Giovanna D’Arco era una pazza o è stata mandata da Dio?

Simonpietro Carta

La prima volta che le voci le parlano, Giovanna è troppo piccola per partire (ha 13 anni). Ma quando ha 15 o 16 anni, Jeanne prova a realizzare quello che le sue voci tutti i giorni le stanno chiedendo di fare.

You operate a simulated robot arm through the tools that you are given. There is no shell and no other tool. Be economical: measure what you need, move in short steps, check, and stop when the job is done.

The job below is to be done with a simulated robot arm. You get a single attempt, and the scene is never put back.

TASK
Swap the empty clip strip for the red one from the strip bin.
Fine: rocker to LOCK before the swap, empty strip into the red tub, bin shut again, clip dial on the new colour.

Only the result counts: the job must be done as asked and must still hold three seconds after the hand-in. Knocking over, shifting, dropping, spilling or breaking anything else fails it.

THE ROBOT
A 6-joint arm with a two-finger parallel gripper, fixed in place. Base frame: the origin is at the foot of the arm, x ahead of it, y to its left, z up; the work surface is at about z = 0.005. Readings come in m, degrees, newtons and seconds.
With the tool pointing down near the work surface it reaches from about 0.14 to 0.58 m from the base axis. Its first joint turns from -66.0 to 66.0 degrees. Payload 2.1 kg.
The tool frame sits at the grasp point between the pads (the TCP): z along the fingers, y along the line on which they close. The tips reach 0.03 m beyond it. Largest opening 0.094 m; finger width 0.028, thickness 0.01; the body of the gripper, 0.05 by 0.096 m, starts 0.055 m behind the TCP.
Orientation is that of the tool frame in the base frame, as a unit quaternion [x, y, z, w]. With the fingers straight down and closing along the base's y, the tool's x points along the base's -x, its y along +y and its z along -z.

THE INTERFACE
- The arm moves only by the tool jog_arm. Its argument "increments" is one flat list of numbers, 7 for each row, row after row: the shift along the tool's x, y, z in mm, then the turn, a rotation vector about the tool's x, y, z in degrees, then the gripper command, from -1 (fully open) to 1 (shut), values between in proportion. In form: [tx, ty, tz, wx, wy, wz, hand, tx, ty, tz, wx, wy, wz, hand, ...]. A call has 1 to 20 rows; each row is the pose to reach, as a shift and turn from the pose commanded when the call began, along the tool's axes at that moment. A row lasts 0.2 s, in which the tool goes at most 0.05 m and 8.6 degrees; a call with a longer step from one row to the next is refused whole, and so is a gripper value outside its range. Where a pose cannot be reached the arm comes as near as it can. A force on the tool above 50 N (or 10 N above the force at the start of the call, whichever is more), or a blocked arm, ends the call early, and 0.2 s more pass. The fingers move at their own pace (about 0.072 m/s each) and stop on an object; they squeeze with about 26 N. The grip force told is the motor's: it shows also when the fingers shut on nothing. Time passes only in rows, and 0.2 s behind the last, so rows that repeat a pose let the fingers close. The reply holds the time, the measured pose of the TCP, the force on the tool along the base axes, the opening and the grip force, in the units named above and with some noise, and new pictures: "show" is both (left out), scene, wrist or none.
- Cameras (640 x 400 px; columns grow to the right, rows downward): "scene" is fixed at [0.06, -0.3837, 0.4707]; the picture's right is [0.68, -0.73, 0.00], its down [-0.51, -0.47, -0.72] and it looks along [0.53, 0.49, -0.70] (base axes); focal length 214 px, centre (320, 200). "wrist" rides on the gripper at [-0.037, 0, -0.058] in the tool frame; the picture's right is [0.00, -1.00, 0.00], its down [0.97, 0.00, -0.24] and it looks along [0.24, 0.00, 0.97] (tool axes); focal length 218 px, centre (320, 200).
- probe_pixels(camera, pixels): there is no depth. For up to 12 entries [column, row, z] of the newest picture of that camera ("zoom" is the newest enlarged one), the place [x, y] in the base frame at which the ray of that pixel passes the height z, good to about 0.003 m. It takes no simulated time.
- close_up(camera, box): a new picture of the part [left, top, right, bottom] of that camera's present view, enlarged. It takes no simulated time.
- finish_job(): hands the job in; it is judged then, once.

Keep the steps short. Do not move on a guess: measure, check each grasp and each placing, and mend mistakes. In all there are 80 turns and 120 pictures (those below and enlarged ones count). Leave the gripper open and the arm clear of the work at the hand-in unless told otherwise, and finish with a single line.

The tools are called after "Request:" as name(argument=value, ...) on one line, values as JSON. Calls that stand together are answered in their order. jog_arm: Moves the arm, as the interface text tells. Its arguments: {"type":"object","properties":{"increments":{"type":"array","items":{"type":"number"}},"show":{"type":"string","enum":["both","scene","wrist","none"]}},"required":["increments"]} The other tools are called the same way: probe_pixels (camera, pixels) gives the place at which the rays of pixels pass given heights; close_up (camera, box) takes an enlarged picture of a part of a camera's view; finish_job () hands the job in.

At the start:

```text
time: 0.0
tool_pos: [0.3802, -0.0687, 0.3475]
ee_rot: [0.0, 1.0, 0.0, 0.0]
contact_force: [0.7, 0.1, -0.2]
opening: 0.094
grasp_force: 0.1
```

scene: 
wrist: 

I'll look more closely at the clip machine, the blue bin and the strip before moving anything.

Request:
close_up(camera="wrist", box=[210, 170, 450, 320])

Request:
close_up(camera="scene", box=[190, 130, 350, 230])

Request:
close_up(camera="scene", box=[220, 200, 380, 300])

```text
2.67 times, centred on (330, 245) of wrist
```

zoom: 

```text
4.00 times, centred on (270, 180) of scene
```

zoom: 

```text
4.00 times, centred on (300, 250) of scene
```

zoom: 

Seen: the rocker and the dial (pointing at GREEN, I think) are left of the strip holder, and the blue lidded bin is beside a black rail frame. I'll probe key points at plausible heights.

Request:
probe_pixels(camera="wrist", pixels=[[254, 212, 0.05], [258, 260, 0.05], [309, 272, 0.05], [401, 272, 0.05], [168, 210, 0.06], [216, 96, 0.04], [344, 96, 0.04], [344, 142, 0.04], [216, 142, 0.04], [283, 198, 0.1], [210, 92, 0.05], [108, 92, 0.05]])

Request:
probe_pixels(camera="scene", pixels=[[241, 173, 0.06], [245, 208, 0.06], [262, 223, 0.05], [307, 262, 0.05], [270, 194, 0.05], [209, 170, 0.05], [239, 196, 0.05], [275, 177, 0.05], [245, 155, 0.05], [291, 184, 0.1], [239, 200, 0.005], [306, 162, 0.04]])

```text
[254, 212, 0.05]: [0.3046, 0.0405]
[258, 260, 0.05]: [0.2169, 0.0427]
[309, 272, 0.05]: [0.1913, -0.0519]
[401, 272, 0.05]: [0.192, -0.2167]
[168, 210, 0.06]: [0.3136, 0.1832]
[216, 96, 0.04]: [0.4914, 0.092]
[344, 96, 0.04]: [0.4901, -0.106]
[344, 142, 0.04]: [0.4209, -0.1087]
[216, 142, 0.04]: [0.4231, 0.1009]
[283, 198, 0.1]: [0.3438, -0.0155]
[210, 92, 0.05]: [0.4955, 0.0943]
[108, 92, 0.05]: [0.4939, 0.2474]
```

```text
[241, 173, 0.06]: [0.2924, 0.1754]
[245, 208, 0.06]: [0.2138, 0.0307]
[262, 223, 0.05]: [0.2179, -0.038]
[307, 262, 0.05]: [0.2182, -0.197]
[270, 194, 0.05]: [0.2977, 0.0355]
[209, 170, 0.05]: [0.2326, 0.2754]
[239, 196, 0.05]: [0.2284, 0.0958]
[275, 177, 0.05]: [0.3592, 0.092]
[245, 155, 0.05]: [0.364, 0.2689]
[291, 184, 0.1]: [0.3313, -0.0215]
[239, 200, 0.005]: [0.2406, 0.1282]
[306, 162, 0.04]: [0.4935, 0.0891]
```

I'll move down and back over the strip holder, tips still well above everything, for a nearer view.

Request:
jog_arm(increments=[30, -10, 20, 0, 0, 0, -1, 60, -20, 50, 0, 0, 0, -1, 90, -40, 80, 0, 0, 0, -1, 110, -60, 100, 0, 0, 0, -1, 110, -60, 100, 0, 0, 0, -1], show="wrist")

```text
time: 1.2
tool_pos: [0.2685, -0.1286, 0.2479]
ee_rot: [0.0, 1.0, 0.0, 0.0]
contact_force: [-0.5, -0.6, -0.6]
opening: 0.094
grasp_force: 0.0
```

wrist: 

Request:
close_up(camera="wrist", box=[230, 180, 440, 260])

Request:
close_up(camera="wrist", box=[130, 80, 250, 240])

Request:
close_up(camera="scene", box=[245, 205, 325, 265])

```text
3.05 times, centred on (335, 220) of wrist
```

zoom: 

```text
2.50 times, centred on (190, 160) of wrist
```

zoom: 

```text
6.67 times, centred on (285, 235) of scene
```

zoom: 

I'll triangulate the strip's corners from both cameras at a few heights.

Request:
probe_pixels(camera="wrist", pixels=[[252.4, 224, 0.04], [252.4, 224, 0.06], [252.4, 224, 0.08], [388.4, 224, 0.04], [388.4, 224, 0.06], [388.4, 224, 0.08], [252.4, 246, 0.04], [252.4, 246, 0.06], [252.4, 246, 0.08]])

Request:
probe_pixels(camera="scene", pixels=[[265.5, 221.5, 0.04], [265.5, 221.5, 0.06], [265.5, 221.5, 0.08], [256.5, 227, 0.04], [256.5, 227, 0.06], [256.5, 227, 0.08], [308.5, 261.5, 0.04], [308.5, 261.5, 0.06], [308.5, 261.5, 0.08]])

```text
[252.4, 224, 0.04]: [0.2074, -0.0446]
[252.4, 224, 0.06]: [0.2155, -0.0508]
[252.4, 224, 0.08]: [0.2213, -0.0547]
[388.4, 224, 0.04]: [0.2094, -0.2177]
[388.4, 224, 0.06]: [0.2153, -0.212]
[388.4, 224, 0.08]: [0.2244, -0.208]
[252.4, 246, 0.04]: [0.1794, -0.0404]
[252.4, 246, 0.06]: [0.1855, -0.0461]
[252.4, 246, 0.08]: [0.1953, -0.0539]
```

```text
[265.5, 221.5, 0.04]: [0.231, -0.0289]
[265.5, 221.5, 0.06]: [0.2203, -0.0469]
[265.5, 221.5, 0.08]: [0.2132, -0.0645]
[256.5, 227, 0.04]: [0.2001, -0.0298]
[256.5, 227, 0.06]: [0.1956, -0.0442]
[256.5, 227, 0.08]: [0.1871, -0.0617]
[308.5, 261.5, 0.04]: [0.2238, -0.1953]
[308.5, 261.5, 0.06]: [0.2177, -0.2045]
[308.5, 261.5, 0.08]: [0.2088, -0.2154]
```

Carlo, Robert de Baudricourt.

Nel maggio del 1428 Giovanna scappa di casa e va a Vaucouleurs, il primo villaggio più vicino al suo (Domrémy) dove c’è una guarnigione francese, comandata da un capitano del Delfino Lei gli dirà che è stata mandata da Dio per salvare la Francia. Il capitano fa la stessa cosa che farebbe oggi un qualsiasi capitano delle forze dell’ordine nel caso in cui si presentasse una ragazzina venuta dal nulla e gli dicesse che Dio la manda a salvare il proprio paese: fa chiamare i genitori e gli dice di riportarsela a casa e di darle due ceffoni!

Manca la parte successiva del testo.